It’s all up to
the states to end partisan voting maps
As business leaders in the mid-Atlantic region of Maryland, Virginia and the District of Columbia, we are disappointed with the Supreme Court’s decision that the federal courts have no role in policing the practice of extreme partisan gerrymandering, whereby the party that controls the state legislature draws voting maps to favor their candidates and disadvantage political opponents. A system that allows politicians to pick their voters, rather than the other way around, only perpetuates the dysfunction and incivility that has increasingly come to define our national politics.

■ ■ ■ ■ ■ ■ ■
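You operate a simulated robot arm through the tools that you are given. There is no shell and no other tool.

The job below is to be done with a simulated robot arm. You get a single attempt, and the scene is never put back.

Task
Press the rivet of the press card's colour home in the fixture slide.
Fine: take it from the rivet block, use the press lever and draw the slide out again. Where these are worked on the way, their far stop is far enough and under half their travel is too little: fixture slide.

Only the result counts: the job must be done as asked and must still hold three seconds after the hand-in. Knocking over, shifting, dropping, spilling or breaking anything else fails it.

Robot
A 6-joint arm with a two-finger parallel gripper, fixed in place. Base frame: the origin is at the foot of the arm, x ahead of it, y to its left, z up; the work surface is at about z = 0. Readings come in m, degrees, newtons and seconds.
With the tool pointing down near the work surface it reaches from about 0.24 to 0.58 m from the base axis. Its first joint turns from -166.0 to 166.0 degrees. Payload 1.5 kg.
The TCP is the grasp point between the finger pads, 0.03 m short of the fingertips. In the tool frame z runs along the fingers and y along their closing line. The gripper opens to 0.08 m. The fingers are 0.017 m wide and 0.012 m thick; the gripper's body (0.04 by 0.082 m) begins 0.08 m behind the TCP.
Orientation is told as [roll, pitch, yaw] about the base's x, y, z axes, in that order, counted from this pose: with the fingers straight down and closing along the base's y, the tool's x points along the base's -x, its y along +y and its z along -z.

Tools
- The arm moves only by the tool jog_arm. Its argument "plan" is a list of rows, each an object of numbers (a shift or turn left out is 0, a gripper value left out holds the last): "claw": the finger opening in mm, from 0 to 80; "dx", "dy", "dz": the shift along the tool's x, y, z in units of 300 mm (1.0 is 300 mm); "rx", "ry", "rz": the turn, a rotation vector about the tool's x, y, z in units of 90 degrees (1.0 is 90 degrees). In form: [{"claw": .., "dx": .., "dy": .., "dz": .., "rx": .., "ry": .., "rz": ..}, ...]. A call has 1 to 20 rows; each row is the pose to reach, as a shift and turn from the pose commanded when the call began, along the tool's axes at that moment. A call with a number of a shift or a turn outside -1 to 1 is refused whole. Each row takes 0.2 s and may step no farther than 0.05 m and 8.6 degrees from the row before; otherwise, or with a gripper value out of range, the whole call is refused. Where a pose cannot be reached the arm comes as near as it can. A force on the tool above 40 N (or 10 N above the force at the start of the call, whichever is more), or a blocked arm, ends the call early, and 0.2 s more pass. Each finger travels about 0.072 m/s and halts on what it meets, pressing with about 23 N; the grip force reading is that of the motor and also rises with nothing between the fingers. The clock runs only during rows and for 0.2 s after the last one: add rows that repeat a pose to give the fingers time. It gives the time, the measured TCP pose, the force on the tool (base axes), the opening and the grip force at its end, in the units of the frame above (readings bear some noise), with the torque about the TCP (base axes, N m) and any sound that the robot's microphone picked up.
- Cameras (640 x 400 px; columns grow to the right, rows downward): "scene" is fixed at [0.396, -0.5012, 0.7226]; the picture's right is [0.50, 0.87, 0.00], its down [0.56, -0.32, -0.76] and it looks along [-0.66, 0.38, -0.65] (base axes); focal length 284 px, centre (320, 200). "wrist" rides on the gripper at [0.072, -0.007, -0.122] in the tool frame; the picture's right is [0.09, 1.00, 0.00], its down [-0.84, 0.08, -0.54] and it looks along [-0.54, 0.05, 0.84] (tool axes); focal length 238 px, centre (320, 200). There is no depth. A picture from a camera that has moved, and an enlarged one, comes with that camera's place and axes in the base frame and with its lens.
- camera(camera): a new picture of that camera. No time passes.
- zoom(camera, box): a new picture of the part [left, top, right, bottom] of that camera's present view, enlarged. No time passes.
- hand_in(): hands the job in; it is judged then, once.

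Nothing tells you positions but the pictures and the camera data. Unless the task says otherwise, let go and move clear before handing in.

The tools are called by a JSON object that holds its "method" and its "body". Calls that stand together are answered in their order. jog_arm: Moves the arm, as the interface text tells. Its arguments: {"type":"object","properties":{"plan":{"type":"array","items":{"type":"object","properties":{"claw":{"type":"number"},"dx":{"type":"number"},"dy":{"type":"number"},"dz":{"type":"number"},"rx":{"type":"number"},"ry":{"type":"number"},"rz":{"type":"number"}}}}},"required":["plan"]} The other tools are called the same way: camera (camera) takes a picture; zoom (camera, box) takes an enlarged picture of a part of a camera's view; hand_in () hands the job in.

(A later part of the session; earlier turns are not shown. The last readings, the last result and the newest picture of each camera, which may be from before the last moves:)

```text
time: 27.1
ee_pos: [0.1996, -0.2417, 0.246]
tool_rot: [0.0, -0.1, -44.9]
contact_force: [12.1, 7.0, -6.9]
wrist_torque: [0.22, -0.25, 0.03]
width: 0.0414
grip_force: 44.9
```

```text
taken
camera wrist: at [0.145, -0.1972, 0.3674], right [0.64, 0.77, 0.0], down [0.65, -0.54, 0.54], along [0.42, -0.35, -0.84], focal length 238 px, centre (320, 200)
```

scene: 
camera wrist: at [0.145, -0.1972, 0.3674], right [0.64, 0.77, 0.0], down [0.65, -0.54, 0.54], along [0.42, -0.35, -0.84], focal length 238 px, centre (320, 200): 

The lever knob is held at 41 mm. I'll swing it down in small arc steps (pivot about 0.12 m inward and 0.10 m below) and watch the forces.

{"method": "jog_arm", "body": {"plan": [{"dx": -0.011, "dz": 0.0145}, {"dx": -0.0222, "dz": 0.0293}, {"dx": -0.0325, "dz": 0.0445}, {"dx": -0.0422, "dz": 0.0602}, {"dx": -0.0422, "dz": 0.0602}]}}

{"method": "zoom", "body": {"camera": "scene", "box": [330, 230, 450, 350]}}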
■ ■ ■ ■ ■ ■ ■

We are Democrats, Republicans and independents, but we are all Americans first, united in our concern about the functioning of our democracy. We believe the time is long past due to fix our broken politics and the partisan gridlock in Washington, D.C., that precludes our political leaders from addressing pressing national concerns. This endemic dysfunction in our government stems from incentives in politics that promote ideological purity over pragmatic problem-solving and cooperation. That has to change. We believe anti-gerrymandering measures are the logical starting point for reform, and they are urgently needed in our home states.
Last month’s ruling leaves it squarely up to the states to define the proper boundaries and methodologies for redistricting, and the rules for ensuring they are respected. The looming 2020 census and the redistricting that will follow lend urgency to gerrymandering reform efforts, promising to have a profound impact on the tenor of our politics for the decade to come. Without reforms making redistricting more fair and transparent, we fear government dysfunction will continue — a political gridlock that is detrimental to our communities, businesses and families.
We urge political leaders at the state level, on both sides of the political aisle, to seize this opportunity to implement meaningful reform by establishing neutral, independent or bipartisan commissions to draw fair election maps. As the U.S. District Court of Maryland suggested, the process should respect “traditional criteria for redistricting — such as geographic continuity, compactness, regard for natural boundaries and boundaries of political subdivisions, and regard for geographic and other communities of interest — and without considering how citizens are registered to vote or have voted in the past or to what political party they belong.”
We applaud a major step in that direction taken just this year by Virginia lawmakers, who passed a redistricting reform measure that would create a bipartisan commission to draw congressional and state legislative districts. To become part of Virginia’s constitution the amendment must still pass again in both houses in 2020 — and win approval by voters in the November 2020 general election — but the reform was a major step toward the light of transparency in creating legislative districts.
With a fast-approaching 2020 election and national census, now is the time to pass bipartisan anti-gerrymandering reform. We call on politicians of goodwill on both sides of the political aisle to put nation over party in this weighty moment, and do the right thing for American democracy: end partisan gerrymandering.